▸ **Data lines**
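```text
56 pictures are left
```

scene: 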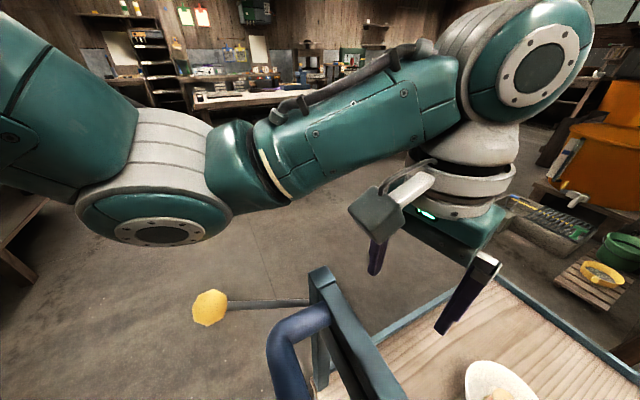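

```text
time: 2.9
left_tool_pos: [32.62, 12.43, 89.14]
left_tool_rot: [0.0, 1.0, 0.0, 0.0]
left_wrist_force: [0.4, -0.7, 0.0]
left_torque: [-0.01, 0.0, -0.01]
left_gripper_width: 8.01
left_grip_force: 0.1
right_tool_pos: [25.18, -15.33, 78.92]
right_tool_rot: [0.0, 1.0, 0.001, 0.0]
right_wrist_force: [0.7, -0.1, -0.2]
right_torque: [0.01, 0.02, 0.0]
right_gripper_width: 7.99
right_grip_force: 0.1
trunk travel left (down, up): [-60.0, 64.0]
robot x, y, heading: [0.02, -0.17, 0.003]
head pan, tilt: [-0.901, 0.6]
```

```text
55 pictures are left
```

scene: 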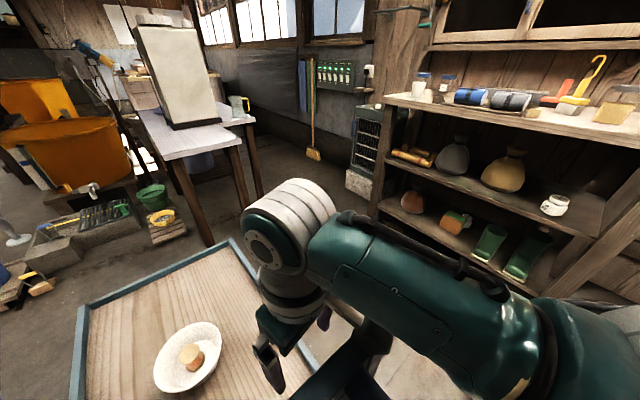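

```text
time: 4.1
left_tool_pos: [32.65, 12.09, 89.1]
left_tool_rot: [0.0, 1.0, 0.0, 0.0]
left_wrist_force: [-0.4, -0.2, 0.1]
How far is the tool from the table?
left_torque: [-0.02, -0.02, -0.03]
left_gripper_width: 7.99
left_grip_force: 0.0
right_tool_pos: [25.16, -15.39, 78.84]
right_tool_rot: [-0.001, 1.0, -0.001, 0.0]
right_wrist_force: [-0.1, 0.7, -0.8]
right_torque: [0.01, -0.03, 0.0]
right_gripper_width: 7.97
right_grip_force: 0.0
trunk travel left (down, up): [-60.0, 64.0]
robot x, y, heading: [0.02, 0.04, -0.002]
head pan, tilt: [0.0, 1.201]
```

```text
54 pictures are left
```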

▸ **Exercise aim**
Write out the material above once more, exactly as it reads, with no pictures. Return a JSON list in which every string is one line; blank lines are skipped.

▸ **Answer in full**
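[
  "```text",
  "56 pictures are left",
  "```",
  "scene: ",
  "```text",
  "time: 2.9",
  "left_tool_pos: [32.62, 12.43, 89.14]",
  "left_tool_rot: [0.0, 1.0, 0.0, 0.0]",
  "left_wrist_force: [0.4, -0.7, 0.0]",
  "left_torque: [-0.01, 0.0, -0.01]",
  "left_gripper_width: 8.01",
  "left_grip_force: 0.1",
  "right_tool_pos: [25.18, -15.33, 78.92]",
  "right_tool_rot: [0.0, 1.0, 0.001, 0.0]",
  "right_wrist_force: [0.7, -0.1, -0.2]",
  "right_torque: [0.01, 0.02, 0.0]",
  "right_gripper_width: 7.99",
  "right_grip_force: 0.1",
  "trunk travel left (down, up): [-60.0, 64.0]",
  "robot x, y, heading: [0.02, -0.17, 0.003]",
  "head pan, tilt: [-0.901, 0.6]",
  "```",
  "```text",
  "55 pictures are left",
  "```",
  "scene: ",
  "```text",
  "time: 4.1",
  "left_tool_pos: [32.65, 12.09, 89.1]",
  "left_tool_rot: [0.0, 1.0, 0.0, 0.0]",
  "left_wrist_force: [-0.4, -0.2, 0.1]",
  "How far is the tool from the table?",
  "left_torque: [-0.02, -0.02, -0.03]",
  "left_gripper_width: 7.99",
  "left_grip_force: 0.0",
  "right_tool_pos: [25.16, -15.39, 78.84]",
  "right_tool_rot: [-0.001, 1.0, -0.001, 0.0]",
  "right_wrist_force: [-0.1, 0.7, -0.8]",
  "right_torque: [0.01, -0.03, 0.0]",
  "right_gripper_width: 7.97",
  "right_grip_force: 0.0",
  "trunk travel left (down, up): [-60.0, 64.0]",
  "robot x, y, heading: [0.02, 0.04, -0.002]",
  "head pan, tilt: [0.0, 1.201]",
  "```",
  "```text",
  "54 pictures are left",
  "```"
]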